Stanford Built a New Kind of Computer That Uses Water Drops

By Andrew Liszewski on at

Dunking your laptop in a bucket of water while it’s running is just about the worst thing you can do to it. But researchers at Stanford University, led by assistant professor Manu Prakash, have developed a new type of computer processor that’s actually built around moving water drops, instead of electrons.

What’s especially interesting about this research is that this new kind of computer isn’t designed to replace the processor that’s currently powering your computer or mobile device. It can reproduce mathematical logic operations, but the researchers instead see their creation being used as an advanced way to control and manipulate physical matter.

Stanford’s computer is made up of a series of tiny T and I-shaped pieces of metal strategically arranged to affect the shape of a magnetic field generated by electromagnetic coils surrounding the machine. The tiny drops of liquid you see moving around actually have a similar make-up to the animated black goo you’ll find in a ferrofluid toy, which is how they can be manipulated and moved by a magnetic field.

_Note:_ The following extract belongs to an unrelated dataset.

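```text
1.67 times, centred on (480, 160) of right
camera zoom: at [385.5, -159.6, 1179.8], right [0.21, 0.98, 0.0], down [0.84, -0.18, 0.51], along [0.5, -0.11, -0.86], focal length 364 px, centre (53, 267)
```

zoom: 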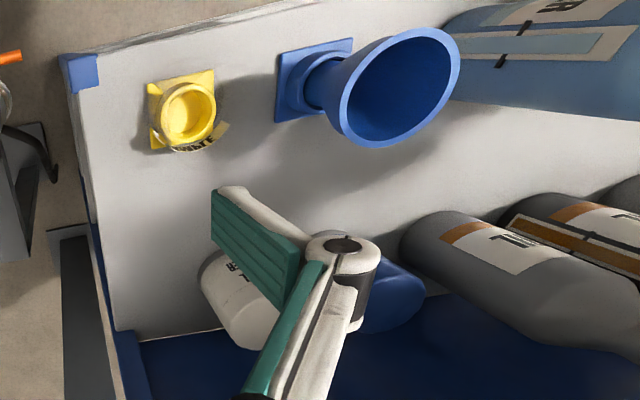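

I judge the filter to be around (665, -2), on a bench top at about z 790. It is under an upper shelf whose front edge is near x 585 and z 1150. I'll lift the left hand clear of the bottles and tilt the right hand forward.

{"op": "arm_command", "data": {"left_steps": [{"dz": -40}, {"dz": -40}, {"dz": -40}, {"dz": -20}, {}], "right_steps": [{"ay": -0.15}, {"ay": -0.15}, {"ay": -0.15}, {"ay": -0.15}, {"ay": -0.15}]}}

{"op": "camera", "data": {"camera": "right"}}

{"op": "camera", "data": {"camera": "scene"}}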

Depending on how those tiny pieces of metal are arranged, the ferrofluid drops will move in a specific pattern. And since water droplets can actually be a mixture of different materials (in this case they’re full of tiny iron particles) this new type of computer could be used as a way to sort or arrange droplets of different chemicals. In other words, it’s best to think of it as a tiny factory, or even a kind of miniature 3D printer, that could one day be small enough to swallow and allow everything from custom medications to be produced on the fly, to even help repairing the human body.